Forget the horse race, constant polling, and the bickering over inconsequential issues that have consumed the 2012 presidential elections. The most interesting event by far of this political season will be this upcoming week in Tampa with the P.A.U.L. Festival over the weekend and the Republican National Convention next week (which PolicyMic will be live blogging and covering extensively).
While the 2012 election will likely be between two candidates who offer different styles of the same packaged message, the next week offers a true battle of ideas, countless examples of the success of grassroots organization, and the potential for chaos that is truly unique and will be the real entertainment.
While the media has already virtually crowned former Governor Mitt Romney the Republican nominee to face off against President Obama this November, things won't be so simple in Tampa. Although Ron Paul has stayed very quiet lately, the Republican establishment will have their hands full in the next week.

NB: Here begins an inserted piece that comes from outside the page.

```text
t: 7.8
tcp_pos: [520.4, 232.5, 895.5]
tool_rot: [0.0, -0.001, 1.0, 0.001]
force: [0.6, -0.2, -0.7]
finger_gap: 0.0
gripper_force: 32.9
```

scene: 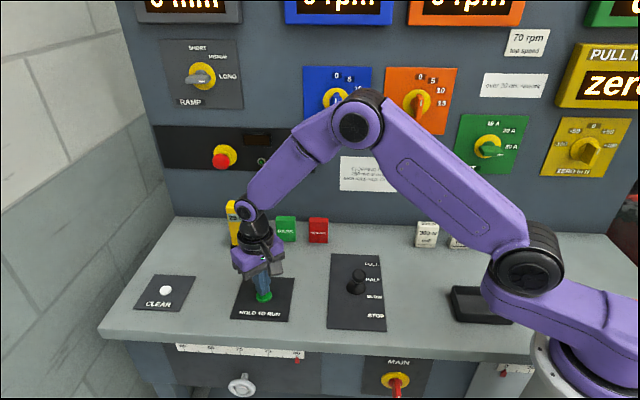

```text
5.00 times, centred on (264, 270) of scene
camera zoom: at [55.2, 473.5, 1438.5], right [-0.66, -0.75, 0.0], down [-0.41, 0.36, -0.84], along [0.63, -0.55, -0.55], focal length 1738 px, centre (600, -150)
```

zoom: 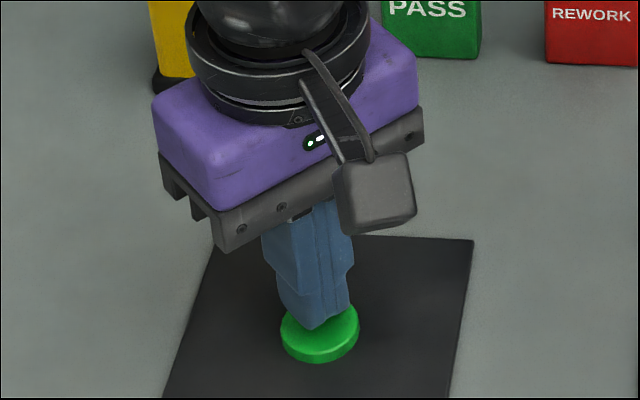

Since 2008, the Republican Party has sought to purge any of the growing Paulian influence within the party. They were largely successful in 2008 (and not coincidentally, lost the election). The GOP is still trying to "play defense" against anything other than a rubber-stamping of Romney at the convention, but after four years of more war and debt from Obama - combined with grassroots Paulian action at local and state Republican offices the GOP will have to do deal with some uncomfortable realities.
First of all, as Laura Trice pointed out in a recent article for the Huffington Post, despite GOP fears and attempts to prevent it, Paul could theoretically be nominated at the convention (and props to Trice for detailing why Paul should be nominated). And while the big banks, corporations, and special interests are salivating at the thought of Romney being the nominee, principled conservatives are not happy with a candidate who wants to reappoint Fed Chairman Ben Bernanke, constantly flip-flops, and whose only appeal is that he is, well, not Obama.
What if the hundreds of delegates Paul has accumulated, as well as uneasy Romney supporters, decide not to play ball and nominate Paul instead? Or short of something so drastic, raise hell at the convention when the laundry list of establishment and neocon Republicans are scheduled to speak?
This has got to keep the GOP bigwigs up at night. While their only concern is wresting the power to use force and aggression at home and abroad away from Obama, Paul's delegates, representing issues of substance that Paul has been talking about for decades, will be there to actually have a debate about the future of the party and the country. This potential battle of ideas, fought out over one of the biggest stages possible, might just be the most exciting political sight to see for years to come. And despite what Paul's horrible campaign managers may tell the press (I'm looking at you Jesse Benton), Paul's delegates are not making any "deals" with the Republicans. They are hungry, passionate, and only want to be heard.
And if the GOP responds with hostility like they have countless times before, then the Republicans deserve to lose. They dug their own grave by offering the American people a plastic and robotic empty suit despite the polls that have Paul beating Obama in a general election, drawing significant support from Democrats and independents.
Democrats, too, should be disheartened. At their convention, President Obama will address swooning crowds and warn them about the dangers of some non-existent caricature of conservatives and Republicans. But what about the honest progressives who value peace, civil liberties, and oppose corporate welfare? Well, they're stuck with Obama, just like conservatives are stuck with Romney. Maybe this will open more and more people's eyes to the phoniness of the two-party system and make them refuse to choose the lesser of two evils. A pox on both of their houses!
The fact that Hurricane Isaac is threatening to derail the Republican convention may just be a coincidence, but it is sure is representative of what the GOP should except next week. The Paulian delegates and the presence of the P.A.U.L. Festival right next door, who are armed with passion and principles, are not going away quietly. Their presence alone creates the real storm that the GOP does not know how to handle.